(SoapOperaNetwork.com) — Agnes Nixon, creator of the recently cancelled ABC daytime soap operas “All My Children” and “One Life to Live,” makes a generous donation to the University of Pennsylvania‘s Annenberg School for Communication (ASC), to ensure that both shows, along with the defunct soap “Loving” (another of her creations), will never be forgotten.
Since first donating countless scripts from the early years of all three daytime dramas back in the ’80s, Nixon has helped add to the school’s collection over the years, handing over additional scripts as recently as 2009. “The Annenberg School is very well-known, and I believe Penn wanted the scripts as a piece of history,” she tells the university’s newspaper, The Penn Current, which reports that the school is in possession of “virtually every script” of “AMC” and “OLTL.”
Among the many scripts housed at the ASC include Erica Kane fighting a bear and the reunion of Jesse and Angie on “AMC,” as well as Viki and Dorian’s most memorable showdowns, and Todd and Blair’s rocky romance on “OLTL,” just to name a few.

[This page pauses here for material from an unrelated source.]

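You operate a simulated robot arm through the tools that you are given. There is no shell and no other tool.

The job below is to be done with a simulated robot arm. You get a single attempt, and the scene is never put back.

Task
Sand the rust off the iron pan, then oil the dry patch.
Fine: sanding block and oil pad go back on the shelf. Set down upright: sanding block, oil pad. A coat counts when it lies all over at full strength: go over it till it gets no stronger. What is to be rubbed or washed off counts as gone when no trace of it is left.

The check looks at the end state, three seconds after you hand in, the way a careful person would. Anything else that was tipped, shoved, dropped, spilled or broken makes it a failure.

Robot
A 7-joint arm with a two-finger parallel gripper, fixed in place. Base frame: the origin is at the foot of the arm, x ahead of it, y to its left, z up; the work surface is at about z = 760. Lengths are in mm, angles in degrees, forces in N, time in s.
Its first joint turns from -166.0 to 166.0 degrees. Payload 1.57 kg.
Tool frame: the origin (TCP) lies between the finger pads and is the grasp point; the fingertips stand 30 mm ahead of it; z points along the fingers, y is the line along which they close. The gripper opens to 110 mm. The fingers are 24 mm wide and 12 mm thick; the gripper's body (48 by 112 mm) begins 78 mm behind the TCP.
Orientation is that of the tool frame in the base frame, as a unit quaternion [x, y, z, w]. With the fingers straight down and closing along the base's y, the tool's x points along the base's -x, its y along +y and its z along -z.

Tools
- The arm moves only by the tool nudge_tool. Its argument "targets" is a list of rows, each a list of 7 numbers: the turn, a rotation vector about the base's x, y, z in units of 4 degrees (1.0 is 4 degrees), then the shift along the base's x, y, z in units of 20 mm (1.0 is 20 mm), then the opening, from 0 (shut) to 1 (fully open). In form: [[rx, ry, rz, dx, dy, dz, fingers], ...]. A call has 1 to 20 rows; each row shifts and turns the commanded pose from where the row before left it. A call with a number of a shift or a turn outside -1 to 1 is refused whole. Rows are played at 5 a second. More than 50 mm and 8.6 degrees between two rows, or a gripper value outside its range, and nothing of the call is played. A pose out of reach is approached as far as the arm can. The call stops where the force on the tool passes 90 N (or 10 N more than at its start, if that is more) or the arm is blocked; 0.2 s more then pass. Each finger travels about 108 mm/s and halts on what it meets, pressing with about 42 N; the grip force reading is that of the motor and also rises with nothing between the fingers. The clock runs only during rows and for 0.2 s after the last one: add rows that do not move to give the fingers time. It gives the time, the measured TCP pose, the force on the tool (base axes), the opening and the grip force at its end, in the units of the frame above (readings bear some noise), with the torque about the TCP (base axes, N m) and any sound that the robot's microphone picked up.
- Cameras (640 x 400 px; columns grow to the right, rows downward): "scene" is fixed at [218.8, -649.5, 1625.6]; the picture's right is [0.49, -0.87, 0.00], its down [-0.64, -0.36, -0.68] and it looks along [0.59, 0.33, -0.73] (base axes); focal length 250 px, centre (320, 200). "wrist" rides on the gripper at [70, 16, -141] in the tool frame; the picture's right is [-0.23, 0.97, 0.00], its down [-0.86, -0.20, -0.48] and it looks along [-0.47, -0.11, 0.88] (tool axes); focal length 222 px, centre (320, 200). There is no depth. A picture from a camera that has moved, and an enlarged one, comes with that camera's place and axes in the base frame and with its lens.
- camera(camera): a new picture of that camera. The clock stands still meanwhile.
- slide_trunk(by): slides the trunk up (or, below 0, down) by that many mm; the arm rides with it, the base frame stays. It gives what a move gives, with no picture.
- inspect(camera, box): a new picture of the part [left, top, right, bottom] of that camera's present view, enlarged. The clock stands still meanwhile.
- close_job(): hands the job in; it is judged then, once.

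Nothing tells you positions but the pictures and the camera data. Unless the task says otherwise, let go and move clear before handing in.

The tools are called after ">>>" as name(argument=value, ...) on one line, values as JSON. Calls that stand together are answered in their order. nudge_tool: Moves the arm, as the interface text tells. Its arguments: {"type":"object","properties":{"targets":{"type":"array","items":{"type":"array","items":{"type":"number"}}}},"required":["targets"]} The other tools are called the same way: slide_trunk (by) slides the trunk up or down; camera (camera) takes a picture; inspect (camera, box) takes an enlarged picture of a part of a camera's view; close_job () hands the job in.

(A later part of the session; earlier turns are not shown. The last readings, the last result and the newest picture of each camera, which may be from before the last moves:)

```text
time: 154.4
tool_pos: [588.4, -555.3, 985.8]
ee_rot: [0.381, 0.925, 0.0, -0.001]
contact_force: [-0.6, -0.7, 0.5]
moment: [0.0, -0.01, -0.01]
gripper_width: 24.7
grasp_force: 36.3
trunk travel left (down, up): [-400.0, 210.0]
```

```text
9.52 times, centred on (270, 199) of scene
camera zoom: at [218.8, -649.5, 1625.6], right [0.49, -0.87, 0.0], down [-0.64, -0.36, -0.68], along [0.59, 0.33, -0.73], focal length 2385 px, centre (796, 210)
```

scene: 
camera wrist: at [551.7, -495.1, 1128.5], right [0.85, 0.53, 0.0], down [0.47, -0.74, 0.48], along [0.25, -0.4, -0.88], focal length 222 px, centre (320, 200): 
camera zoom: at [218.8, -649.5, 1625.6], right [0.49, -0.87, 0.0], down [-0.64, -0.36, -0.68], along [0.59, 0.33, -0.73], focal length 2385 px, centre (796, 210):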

The 83-year-old Nixon also commented on both shows’ cancellations, saying “there had been great rumors that the cost factor had become an issue. People watch more things during the day now, and that means less income from the advertisers for daytime dramas. Meanwhile the cost of creating the shows doesn’t change. The unions don’t reduce their fees. You have to pay the actors and writers. Bottom line, it’s money.”
She also reveals that will be working with the writers of each show to help pen their final episodes later this year. “We’re ending them but we aren’t ending them, if you know what I mean. It’s possible that some other network might pick them up, so we are ending them with a tune-in-tomorrow attitude. But fans should expect to see long-lost characters return to Pine Valley and Llanview during the final episodes. We’ll have situations that will bring them back.”
And what if the there are no takers for either show? Nixon admits she has prepared herself the possibility, stating “I worked very hard and I’m proud of what we did. I feel sorry for the people who will be without jobs because of cancellations, but that is life, and 41 years was a good run.”
Often dubbed the “Queen of the Modern Soap,” Nixon is remembered for tackling numerous controversial issues on her soaps over the years, including interracial relationships, drug abuse, abortion, AIDS, anti-war protests, homosexuality, and gay rights. She was awarded with a Lifetime Acquirement Award at the 2010 Daytime Emmys.
“All My Children” is expected to wrap up production in August and air its final episode on September 23, after a 41-year-run, while “One Life to Live” will stop taping in November, and broadcast its final episode on January 20, 2012, after 43 years on the air.